### Given task a
Reproduce the wording of the excerpted text between "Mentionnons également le" and "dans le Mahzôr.", with both ends included.

### Excerpted text
▽

Mentionnons également le fait que tous les Piyoutim imprimés dans les Mahzôrim ne l'avaient pas été dans le but d'être tous récités. En fait, cela servait de support pour que le Hozzon ou la communauté puisse sélectionner quelques Piyoutim à réciter durant l'office. On en choisissait deux ou trois parmi ceux qui étaient imprimés et on les chantait. Mais il ne fut jamais question, à l'origine, de réciter la centaine de prière et Piyoutim contenue dans le Mahzôr.

Un dernier problème à prendre en compte est celui de ceux qui n'ont l'habitude de ne se rendre à la synagogue que pour Rô`sh Hashonoh et Yôm Hakkippourim. C'est donc très souvent la seule expérience qu'ils ont avec la prière juive. Croyez-vous que la longueur de ces offices et le fait qu'ils ne comprennent pas le sens de ce qui est récité vont leur donner envie de fréquenter la synagogue plus souvent ? Absolument pas, et bien au contraire ! Il est gravé dans leur esprit que la prière est ennuyante, et que c'est trop dur d'être un bon Juif. Plutôt que de leur donner envie de pleinement se connecter avec le Judaïsme et d'être régulier à la synagogue, on les fait fuir.

Certains pourraient alors se demander comment est-ce qu'un Minhogh suivi presque universellement pourrait ne pas être considéré obligatoire ?

Le fait qu'un Minhogh soit largement répandu, voire même pratiqué par tous, n'est pas suffisant pour le faire tomber dans la catégorie de מִנְהַג יִשְׂרָאֵל תּוֹרָה הִיא « Minhagh Yisro`él Tôroh Hi` - la coutume d'Israël est la Tôroh » de la façon dont HaZa''l comprenaient ce concept. Par exemple, une coutume basée sur une erreur, une mauvaise compréhension d'un Din, ou encore sur de la superstition, etc., n'a jamais de valeur contraignante. De plus, j'ai souvent remarqué que ceux qui invoquent le concept de « Minhagh Yisro`él Tôroh Hi` » pour s'opposer à toute forme de changement sont également ceux qui parviennent toujours à justifier, par des explications souvent à dormir debout, tout changement opéré par leur rabbin ou leur Rebbe. Ceux qui suivent les nouveaux Minhoghim institués par la Qabboloh parviennent toujours à justifier de faire différemment des autres ; les Sapharadhim qui auraient accepté sur eux de suivre le Shoulhon ´oroukh parviennent toujours à se justifier dans les cas où ils suivent le `ari plutôt que le Shoulhon ´oroukh ; les Hasidhim n'ont pas eu de scrupule à abandonner le Nousah `ashkanaz de leurs ancêtres pour inventer un nouveau Nousah (le Nousah Saphardh). Donc, jusqu'à quelle mesure un Minhogh est-il contraignant ?

△

### Given task b
Extract, word for word, every line from the one containing "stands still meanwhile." through the one containing "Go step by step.", with both end lines kept.

### Entries from robot sessions
▽

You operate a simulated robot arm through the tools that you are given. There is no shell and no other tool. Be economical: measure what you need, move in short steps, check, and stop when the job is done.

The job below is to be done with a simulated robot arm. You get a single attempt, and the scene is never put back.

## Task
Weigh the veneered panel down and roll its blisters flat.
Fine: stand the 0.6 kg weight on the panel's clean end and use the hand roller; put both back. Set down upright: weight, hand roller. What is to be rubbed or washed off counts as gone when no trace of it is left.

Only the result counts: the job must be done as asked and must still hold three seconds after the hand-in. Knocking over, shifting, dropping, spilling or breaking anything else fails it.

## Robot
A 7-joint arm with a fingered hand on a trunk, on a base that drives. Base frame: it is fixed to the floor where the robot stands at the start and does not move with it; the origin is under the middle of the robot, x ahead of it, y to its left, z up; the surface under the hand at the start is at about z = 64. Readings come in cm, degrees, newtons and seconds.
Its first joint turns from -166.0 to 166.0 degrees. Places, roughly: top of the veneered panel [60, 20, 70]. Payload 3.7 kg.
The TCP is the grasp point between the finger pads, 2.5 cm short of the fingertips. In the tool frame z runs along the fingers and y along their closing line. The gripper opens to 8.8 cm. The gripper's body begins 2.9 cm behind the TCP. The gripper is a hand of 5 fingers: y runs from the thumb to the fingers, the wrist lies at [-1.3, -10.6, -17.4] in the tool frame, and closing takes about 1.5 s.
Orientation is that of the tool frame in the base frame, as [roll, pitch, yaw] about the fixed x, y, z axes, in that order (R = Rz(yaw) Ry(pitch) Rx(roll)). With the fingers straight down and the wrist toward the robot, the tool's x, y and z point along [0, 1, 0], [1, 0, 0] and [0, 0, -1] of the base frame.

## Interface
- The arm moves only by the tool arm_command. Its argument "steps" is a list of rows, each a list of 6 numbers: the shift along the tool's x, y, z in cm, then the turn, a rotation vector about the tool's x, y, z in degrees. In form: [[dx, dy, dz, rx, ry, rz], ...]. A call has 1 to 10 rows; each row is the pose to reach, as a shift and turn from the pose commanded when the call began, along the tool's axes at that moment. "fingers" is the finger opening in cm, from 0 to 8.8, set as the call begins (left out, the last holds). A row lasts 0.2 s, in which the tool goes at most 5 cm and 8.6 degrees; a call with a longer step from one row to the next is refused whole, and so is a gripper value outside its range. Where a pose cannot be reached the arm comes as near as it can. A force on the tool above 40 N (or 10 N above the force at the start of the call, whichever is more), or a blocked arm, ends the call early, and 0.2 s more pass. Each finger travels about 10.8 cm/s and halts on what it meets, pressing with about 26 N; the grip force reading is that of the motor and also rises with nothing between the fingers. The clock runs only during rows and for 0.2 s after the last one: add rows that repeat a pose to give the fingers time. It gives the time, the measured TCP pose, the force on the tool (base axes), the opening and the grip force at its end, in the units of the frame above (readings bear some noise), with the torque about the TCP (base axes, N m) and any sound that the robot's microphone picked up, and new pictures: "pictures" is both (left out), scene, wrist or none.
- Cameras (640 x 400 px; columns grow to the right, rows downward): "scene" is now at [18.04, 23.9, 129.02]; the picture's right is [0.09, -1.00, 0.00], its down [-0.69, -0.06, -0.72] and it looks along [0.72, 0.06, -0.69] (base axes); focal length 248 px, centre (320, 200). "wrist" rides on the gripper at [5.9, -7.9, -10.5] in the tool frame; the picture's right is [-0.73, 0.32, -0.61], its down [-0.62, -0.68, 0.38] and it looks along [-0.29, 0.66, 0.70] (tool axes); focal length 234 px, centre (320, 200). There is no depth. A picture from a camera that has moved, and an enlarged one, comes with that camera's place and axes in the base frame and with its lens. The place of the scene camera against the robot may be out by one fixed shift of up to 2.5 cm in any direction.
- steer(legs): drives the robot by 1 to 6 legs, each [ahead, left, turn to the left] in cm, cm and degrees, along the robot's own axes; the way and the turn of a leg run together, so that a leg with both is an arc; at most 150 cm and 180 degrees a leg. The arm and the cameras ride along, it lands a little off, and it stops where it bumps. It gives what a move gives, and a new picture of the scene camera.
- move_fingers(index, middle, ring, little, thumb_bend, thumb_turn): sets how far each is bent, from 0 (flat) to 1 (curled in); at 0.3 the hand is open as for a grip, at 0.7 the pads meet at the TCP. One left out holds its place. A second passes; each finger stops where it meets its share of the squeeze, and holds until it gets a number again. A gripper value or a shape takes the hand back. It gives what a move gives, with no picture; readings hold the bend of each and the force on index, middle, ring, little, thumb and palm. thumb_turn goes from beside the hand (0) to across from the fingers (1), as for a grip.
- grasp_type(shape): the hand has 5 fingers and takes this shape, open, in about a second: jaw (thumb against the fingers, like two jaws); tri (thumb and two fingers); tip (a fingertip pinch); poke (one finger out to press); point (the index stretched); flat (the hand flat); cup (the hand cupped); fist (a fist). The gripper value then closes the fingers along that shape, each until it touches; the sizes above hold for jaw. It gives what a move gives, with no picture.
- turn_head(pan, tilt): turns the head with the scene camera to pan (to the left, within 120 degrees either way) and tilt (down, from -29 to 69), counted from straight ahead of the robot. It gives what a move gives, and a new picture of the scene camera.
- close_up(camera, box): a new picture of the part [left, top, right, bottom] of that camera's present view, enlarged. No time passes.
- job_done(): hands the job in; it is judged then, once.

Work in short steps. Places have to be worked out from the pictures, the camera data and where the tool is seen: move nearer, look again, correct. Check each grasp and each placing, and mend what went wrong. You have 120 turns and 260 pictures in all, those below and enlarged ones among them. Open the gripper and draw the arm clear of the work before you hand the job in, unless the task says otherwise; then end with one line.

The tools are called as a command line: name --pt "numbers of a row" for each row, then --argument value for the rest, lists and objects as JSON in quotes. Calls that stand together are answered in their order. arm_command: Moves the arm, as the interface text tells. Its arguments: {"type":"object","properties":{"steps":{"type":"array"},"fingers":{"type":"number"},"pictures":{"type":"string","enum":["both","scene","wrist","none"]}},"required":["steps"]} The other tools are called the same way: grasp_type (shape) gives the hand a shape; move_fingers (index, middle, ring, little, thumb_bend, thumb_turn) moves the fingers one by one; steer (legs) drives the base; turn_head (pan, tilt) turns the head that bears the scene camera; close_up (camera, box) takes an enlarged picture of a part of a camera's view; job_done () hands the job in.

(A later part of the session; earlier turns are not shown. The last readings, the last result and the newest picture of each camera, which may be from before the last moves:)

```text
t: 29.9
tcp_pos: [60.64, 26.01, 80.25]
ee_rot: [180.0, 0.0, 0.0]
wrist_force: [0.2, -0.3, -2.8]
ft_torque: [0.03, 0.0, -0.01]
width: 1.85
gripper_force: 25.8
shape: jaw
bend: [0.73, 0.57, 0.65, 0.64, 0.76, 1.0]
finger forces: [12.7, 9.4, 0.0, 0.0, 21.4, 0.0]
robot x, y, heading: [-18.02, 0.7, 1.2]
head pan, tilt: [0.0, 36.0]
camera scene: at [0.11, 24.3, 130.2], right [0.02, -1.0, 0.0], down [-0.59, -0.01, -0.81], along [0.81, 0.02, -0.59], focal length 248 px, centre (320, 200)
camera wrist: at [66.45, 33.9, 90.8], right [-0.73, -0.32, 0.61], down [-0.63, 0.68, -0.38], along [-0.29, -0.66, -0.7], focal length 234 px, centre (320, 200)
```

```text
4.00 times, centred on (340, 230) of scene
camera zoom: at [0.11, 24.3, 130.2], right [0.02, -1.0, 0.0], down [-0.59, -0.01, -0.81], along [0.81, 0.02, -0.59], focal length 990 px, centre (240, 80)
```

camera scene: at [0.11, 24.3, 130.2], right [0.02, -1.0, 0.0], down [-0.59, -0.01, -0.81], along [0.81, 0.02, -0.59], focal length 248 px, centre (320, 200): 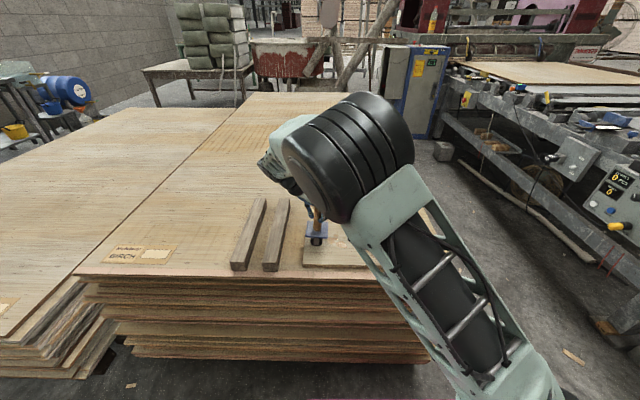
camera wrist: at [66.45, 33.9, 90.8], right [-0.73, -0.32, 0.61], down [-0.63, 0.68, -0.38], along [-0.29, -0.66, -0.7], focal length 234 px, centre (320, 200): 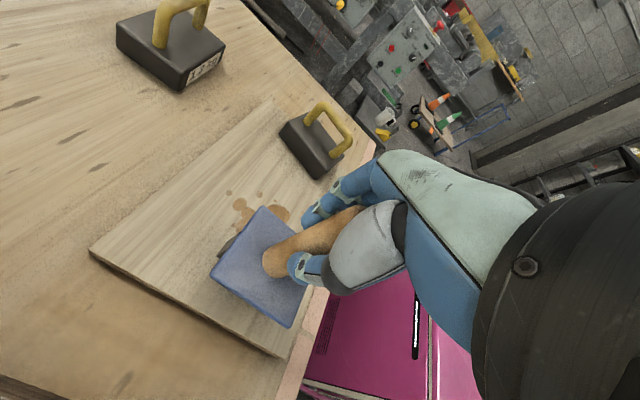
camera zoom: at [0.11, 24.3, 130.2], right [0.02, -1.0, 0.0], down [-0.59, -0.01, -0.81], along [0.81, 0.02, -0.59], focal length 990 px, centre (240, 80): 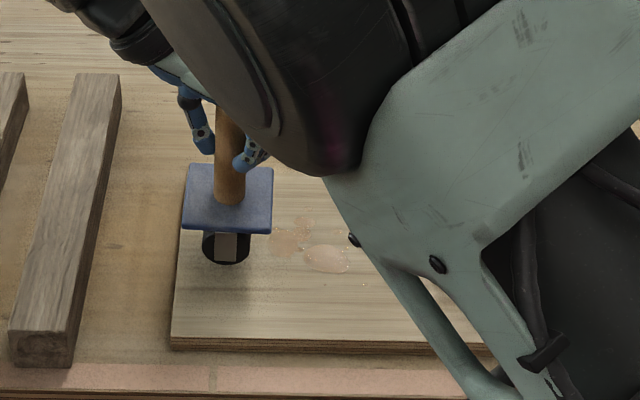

△
▽

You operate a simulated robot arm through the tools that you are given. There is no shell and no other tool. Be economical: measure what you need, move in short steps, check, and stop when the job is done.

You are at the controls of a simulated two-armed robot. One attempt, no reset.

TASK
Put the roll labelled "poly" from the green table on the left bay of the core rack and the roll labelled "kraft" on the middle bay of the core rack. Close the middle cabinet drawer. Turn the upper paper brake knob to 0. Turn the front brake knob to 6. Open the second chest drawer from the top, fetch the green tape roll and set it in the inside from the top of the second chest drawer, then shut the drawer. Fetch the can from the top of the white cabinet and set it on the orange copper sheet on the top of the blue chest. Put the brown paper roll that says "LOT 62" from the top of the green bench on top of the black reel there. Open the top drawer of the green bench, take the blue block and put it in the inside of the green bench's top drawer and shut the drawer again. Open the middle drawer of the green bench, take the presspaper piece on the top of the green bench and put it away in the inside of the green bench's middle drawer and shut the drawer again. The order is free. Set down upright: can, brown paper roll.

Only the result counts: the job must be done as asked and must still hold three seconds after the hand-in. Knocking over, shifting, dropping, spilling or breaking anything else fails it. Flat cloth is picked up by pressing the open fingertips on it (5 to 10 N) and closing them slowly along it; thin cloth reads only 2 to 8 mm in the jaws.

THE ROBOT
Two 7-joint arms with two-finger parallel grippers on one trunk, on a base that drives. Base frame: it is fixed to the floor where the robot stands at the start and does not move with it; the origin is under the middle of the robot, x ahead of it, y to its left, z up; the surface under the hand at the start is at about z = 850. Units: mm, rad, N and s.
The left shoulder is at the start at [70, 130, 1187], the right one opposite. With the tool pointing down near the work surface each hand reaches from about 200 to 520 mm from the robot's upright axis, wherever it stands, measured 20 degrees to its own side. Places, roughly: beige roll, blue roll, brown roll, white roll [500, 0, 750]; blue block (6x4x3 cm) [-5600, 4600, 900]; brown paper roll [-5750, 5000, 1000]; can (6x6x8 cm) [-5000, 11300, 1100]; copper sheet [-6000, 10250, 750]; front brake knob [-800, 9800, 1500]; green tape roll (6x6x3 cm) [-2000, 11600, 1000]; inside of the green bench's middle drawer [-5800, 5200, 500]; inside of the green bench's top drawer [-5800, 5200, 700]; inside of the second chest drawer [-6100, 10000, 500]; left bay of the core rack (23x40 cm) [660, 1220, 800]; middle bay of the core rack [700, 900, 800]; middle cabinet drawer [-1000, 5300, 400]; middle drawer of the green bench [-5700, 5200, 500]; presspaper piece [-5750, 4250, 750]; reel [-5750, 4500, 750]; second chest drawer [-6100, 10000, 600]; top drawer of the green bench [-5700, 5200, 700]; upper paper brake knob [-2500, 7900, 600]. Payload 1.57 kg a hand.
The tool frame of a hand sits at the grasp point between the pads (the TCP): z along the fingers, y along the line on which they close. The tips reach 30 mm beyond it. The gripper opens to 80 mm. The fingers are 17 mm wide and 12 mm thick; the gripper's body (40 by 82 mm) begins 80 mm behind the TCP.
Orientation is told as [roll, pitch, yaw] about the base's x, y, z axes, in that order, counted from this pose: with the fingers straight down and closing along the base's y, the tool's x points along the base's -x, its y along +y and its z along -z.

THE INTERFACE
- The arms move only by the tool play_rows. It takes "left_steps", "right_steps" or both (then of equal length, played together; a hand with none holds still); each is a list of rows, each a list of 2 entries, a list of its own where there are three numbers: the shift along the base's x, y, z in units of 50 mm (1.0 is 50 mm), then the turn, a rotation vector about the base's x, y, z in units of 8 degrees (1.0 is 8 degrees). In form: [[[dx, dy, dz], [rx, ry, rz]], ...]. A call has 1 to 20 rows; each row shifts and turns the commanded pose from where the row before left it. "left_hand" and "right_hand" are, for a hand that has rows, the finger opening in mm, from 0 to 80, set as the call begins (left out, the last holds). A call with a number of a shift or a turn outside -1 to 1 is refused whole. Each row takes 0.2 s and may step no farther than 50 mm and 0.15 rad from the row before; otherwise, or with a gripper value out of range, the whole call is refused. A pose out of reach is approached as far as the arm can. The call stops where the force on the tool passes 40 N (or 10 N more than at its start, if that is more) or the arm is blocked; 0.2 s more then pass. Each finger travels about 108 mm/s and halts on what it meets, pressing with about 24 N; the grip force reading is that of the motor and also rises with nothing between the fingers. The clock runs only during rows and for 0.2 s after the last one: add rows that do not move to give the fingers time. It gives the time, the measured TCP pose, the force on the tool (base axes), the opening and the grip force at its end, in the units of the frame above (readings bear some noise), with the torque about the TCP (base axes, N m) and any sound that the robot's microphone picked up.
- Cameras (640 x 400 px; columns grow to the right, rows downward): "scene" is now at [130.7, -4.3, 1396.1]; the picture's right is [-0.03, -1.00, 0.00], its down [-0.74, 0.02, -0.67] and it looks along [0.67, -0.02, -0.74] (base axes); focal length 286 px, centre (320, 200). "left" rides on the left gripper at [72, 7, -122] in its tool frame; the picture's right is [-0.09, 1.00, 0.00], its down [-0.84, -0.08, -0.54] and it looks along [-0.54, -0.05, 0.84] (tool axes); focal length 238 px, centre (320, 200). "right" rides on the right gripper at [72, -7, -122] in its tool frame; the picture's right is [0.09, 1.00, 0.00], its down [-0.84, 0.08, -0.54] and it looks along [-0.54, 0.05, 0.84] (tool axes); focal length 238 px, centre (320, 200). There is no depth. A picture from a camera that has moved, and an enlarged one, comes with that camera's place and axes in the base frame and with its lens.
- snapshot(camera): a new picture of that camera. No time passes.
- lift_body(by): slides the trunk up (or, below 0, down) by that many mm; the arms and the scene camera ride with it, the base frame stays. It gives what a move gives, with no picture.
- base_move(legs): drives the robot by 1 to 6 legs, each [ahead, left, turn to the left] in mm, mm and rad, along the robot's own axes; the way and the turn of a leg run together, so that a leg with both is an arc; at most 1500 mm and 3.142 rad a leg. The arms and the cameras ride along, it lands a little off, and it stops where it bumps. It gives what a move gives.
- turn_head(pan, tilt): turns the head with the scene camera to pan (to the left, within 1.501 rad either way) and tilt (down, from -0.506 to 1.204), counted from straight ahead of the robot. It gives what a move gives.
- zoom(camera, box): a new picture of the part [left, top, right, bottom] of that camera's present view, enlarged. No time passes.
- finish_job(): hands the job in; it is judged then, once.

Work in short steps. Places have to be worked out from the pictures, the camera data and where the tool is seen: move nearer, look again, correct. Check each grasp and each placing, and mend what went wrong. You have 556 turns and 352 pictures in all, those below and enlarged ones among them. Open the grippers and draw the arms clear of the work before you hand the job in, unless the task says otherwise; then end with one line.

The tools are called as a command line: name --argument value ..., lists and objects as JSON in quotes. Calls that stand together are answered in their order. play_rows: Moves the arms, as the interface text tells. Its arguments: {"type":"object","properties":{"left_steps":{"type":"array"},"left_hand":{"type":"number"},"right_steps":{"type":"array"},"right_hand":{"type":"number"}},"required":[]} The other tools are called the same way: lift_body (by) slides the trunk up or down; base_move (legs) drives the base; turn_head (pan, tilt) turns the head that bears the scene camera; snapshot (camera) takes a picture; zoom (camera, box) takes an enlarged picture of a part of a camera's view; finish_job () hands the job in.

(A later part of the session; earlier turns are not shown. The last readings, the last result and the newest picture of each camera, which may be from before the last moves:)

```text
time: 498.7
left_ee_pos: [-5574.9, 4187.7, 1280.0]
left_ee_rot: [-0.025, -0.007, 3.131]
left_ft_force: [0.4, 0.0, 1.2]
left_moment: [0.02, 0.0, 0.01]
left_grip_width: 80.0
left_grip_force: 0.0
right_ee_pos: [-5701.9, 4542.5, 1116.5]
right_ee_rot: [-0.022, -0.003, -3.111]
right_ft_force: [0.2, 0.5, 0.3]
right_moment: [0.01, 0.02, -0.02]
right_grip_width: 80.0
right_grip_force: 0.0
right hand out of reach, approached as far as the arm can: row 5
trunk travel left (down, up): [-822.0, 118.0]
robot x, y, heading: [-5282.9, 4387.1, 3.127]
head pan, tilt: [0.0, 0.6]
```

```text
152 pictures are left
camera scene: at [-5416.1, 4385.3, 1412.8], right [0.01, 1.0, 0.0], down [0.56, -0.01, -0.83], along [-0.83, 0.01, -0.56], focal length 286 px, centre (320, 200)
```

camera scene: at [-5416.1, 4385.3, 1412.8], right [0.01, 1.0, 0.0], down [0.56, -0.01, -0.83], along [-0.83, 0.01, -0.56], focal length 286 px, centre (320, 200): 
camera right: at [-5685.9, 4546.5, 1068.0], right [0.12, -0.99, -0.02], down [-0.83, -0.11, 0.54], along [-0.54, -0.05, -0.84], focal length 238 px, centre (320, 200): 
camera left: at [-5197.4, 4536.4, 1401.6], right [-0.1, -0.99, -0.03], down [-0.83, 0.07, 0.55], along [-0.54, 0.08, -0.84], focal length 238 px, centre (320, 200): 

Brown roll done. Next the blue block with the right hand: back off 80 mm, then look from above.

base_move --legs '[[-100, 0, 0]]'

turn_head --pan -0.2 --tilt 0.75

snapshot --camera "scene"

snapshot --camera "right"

△
▽

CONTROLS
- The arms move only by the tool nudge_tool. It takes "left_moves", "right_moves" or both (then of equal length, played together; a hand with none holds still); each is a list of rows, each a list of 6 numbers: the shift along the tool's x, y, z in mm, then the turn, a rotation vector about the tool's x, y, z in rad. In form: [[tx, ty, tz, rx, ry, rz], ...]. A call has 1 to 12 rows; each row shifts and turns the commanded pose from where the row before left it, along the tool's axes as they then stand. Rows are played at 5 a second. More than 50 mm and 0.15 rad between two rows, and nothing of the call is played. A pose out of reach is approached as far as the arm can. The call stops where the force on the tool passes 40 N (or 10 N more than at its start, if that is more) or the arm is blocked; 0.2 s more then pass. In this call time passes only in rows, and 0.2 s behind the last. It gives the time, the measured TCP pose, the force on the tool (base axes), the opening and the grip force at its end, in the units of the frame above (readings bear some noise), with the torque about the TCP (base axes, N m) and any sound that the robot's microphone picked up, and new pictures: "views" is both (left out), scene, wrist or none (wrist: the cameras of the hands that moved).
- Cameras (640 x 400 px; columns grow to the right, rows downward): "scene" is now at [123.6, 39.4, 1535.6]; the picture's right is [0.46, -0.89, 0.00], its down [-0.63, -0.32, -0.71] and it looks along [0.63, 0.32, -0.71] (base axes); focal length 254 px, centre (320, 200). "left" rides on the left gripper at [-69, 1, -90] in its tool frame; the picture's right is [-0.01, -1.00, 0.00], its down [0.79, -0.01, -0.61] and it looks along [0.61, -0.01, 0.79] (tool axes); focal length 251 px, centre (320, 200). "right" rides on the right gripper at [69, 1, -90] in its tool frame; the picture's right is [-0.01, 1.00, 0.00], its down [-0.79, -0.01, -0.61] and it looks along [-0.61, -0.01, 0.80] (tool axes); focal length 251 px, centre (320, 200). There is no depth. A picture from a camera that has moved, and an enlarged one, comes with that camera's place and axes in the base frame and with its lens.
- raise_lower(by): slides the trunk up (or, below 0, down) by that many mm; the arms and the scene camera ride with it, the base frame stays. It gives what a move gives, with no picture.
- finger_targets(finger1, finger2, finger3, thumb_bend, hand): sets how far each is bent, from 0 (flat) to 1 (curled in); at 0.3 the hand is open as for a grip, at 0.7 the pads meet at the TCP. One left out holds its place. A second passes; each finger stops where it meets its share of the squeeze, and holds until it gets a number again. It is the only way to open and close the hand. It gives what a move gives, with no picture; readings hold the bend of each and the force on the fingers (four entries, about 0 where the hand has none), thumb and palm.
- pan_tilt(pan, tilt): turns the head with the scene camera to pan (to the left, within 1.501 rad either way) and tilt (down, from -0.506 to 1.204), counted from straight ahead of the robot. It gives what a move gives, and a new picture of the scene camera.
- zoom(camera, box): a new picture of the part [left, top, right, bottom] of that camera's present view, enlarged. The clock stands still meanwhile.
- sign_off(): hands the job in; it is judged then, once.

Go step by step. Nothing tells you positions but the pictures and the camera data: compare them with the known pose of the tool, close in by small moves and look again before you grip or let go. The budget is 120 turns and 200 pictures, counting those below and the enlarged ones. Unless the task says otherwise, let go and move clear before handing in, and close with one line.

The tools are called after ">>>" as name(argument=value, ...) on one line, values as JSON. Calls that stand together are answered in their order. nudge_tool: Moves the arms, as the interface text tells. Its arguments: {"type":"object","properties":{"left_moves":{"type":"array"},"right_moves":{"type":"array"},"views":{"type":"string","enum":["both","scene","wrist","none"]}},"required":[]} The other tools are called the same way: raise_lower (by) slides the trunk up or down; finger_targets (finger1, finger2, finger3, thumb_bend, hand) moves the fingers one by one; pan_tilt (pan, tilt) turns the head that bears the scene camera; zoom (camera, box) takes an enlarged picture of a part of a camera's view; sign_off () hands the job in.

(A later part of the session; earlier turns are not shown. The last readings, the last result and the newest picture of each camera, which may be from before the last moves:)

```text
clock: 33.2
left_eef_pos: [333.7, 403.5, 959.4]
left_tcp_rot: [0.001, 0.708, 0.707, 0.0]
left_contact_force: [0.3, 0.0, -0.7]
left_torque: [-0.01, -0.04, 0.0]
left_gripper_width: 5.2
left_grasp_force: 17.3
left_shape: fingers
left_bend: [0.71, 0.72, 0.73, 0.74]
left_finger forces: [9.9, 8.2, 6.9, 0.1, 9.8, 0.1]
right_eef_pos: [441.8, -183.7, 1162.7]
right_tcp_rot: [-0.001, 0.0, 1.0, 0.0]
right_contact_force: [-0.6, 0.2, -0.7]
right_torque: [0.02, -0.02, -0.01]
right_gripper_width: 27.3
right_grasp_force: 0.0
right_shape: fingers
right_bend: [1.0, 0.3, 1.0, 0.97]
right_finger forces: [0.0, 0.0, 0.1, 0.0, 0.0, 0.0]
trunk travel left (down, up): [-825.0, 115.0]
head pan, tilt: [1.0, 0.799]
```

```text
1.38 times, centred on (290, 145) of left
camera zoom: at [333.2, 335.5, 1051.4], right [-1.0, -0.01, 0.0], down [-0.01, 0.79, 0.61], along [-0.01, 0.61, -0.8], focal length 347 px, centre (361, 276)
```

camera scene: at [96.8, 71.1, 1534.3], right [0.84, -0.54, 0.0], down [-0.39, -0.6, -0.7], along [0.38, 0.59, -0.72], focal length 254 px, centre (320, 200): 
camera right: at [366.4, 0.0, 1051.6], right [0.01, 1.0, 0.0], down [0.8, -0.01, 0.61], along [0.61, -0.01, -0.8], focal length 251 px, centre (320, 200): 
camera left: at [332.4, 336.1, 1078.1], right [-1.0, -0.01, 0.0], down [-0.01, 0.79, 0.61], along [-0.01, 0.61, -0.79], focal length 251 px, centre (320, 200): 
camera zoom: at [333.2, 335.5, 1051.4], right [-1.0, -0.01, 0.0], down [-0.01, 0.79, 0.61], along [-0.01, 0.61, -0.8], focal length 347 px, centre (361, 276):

△

### Correct output a
Mentionnons également le fait que tous les Piyoutim imprimés dans les Mahzôrim ne l'avaient pas été dans le but d'être tous récités. En fait, cela servait de support pour que le Hozzon ou la communauté puisse sélectionner quelques Piyoutim à réciter durant l'office. On en choisissait deux ou trois parmi ceux qui étaient imprimés et on les chantait. Mais il ne fut jamais question, à l'origine, de réciter la centaine de prière et Piyoutim contenue dans le Mahzôr.

### Correct output b
- zoom(camera, box): a new picture of the part [left, top, right, bottom] of that camera's present view, enlarged. The clock stands still meanwhile.
- sign_off(): hands the job in; it is judged then, once.

Go step by step. Nothing tells you positions but the pictures and the camera data: compare them with the known pose of the tool, close in by small moves and look again before you grip or let go. The budget is 120 turns and 200 pictures, counting those below and the enlarged ones. Unless the task says otherwise, let go and move clear before handing in, and close with one line.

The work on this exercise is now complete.